Isaac Asimov described How People Get New Ideas

Technology Review printed a 1959 essay that Isaac Asimov contributed to research project. The original essay was published with permission of Asimov Holdings.

How do people get new ideas ? How are can productive creativity be maximized ?

What is needed is not only people with a good background in a particular field, but also people capable of making a connection between item 1 and item 2 which might not ordinarily seem connected.

The history of human thought would make it seem that there is difficulty in thinking of an idea even when all the facts are on the table. Making the cross-connection requires a certain daring. Any non-daring cross connection becomes merely “corollary of an old idea.”

It is only afterward that a new idea seems reasonable. To begin with, it usually seems unreasonable. It seems the height of unreason to suppose the earth was round instead of flat, or that it moved instead of the sun, or that objects required a force to stop them when in motion, instead of a force to keep them moving, and so on.
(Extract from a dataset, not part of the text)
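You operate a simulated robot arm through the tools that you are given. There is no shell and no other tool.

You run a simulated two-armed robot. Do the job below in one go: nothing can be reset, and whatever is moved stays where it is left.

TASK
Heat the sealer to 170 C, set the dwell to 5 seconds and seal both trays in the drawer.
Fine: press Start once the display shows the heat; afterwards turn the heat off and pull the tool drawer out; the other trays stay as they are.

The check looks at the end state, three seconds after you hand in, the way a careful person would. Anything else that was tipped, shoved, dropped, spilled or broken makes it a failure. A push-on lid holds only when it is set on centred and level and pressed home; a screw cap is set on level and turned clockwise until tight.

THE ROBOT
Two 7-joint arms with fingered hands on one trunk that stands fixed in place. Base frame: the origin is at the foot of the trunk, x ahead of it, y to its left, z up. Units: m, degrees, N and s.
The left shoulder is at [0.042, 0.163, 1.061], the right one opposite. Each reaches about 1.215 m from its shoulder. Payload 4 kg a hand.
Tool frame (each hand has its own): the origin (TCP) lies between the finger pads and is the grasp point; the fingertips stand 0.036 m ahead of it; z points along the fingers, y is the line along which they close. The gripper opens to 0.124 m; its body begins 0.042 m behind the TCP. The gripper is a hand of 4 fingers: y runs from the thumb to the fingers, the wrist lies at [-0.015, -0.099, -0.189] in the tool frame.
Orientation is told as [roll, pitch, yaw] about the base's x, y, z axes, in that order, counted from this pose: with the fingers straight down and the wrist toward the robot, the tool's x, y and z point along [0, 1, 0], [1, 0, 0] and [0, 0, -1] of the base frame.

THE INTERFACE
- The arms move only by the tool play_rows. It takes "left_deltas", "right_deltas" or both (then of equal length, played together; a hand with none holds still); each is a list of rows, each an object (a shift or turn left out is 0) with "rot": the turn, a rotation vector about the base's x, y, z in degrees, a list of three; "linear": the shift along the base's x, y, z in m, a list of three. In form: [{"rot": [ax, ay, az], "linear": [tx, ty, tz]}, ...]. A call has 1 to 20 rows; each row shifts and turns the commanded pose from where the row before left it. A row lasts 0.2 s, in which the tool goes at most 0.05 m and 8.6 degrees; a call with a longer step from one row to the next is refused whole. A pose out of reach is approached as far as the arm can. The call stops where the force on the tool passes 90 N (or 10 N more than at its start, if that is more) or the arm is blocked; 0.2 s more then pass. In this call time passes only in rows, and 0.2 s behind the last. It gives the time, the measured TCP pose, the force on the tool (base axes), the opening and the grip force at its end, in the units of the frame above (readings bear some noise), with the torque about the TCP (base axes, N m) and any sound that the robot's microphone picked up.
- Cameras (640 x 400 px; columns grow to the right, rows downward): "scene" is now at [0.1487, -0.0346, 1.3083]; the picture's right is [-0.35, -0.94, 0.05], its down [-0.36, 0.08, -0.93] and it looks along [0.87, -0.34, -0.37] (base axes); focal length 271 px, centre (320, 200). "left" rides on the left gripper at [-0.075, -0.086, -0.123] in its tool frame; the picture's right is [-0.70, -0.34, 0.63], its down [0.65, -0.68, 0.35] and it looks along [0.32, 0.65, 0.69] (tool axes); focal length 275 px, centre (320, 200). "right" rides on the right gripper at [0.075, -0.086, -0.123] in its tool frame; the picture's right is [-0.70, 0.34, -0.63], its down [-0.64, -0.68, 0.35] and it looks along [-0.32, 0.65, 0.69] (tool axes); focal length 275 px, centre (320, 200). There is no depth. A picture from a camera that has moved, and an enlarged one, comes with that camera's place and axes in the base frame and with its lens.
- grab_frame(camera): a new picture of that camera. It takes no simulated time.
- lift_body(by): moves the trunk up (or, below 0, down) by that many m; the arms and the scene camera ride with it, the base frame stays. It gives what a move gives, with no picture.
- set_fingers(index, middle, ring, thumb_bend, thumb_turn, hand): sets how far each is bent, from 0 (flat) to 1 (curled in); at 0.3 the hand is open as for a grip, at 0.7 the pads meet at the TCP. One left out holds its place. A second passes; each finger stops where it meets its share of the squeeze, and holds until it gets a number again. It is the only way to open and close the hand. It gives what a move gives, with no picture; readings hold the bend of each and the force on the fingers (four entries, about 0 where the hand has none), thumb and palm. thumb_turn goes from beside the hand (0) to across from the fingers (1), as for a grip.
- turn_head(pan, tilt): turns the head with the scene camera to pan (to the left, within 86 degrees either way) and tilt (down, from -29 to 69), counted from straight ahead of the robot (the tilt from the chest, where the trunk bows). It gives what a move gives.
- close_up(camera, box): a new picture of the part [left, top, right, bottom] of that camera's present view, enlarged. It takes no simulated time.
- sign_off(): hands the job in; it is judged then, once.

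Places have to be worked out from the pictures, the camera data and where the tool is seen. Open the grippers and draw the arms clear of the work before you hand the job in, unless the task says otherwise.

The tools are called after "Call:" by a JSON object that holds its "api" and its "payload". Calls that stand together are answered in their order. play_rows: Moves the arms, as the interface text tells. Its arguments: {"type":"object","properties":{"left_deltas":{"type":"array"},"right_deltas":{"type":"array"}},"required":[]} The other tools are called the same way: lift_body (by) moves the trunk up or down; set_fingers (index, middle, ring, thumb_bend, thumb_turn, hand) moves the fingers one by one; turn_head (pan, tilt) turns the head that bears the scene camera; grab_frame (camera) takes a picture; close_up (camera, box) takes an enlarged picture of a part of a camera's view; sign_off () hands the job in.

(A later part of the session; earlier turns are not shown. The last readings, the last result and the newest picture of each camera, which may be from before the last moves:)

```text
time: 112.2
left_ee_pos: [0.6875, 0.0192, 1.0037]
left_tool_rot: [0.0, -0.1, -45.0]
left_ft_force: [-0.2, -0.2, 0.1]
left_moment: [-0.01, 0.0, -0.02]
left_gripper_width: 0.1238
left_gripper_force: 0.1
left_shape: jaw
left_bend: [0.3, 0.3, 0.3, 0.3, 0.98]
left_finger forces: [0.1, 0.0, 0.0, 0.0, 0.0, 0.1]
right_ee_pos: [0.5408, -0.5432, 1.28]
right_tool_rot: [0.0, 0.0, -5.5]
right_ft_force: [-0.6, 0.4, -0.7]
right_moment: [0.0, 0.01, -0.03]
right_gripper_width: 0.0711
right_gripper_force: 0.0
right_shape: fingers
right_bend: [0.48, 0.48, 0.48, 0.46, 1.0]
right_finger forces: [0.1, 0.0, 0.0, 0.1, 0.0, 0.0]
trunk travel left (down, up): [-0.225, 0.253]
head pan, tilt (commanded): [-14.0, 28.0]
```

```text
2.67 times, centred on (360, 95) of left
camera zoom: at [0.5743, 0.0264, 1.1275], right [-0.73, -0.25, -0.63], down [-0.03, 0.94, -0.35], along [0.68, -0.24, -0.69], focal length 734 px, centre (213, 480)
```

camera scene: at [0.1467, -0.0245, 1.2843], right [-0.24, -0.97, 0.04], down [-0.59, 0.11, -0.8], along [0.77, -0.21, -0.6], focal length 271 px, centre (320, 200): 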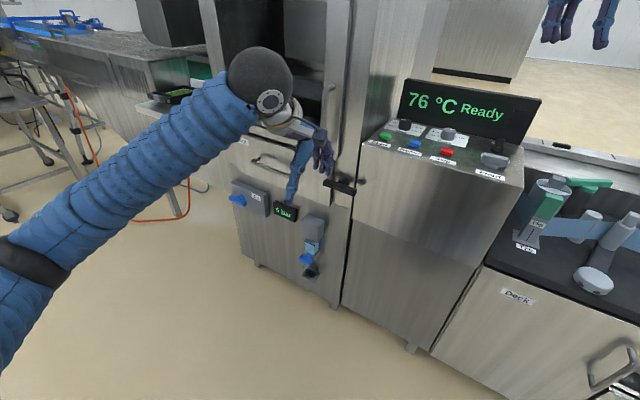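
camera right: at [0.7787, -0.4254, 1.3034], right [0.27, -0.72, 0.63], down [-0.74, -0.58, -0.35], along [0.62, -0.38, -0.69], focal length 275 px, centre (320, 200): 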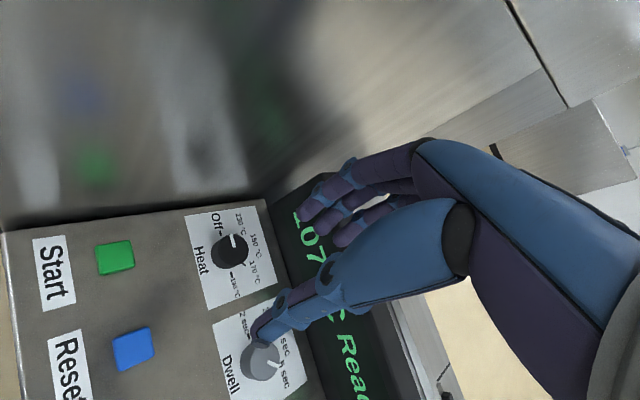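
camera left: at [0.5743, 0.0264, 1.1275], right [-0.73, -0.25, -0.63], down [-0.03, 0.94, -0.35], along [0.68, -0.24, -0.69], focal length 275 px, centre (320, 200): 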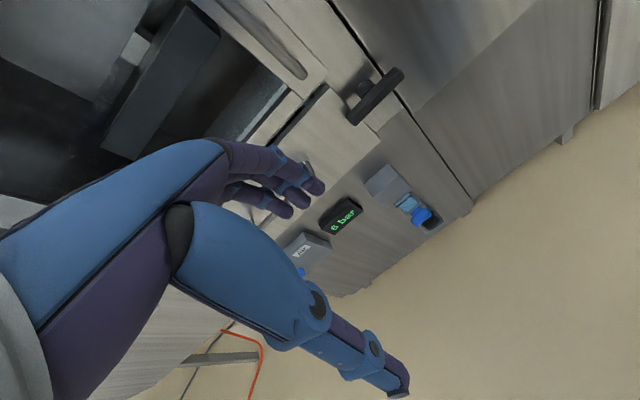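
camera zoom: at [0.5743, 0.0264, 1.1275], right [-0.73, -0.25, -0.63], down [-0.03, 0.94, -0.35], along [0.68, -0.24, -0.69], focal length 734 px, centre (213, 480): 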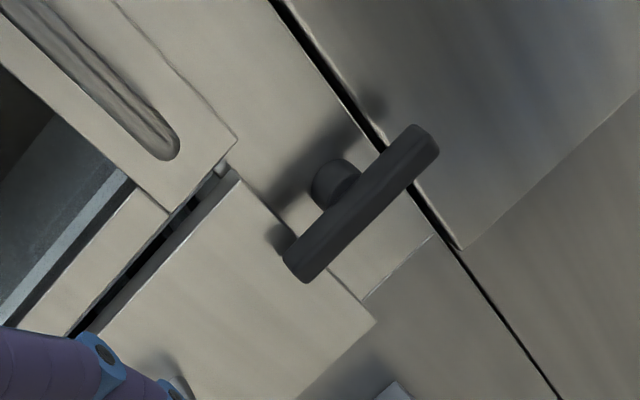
Eccentric but not a crackpot

A person willing to fly in the face of reason, authority, and common sense must be a person of considerable self-assurance. Since he occurs only rarely, he must seem eccentric (in at least that respect) to the rest of us. A person eccentric in one respect is often eccentric in others.

Consequently, the person who is most likely to get new ideas is a person of good background in the field of interest and one who is unconventional in his habits. (To be a crackpot is not, however, enough in itself.)

Isolate the creative people but have occasional small informal meetings

Once you have the people you want, the next question is: Do you want to bring them together so that they may discuss the problem mutually, or should you inform each of the problem and allow them to work in isolation?

My feeling is that as far as creativity is concerned, isolation is required. The creative person is, in any case, continually working at it. His mind is shuffling his information at all times, even when he is not conscious of it.

If a single individual present has a much greater reputation than the others, or is more articulate, or has a distinctly more commanding personality, he may well take over the conference and reduce the rest to little more than passive obedience. The individual may himself be extremely useful, but he might as well be put to work solo, for he is neutralizing the rest.

The optimum number of the group would probably not be very high. I should guess that no more than five would be wanted.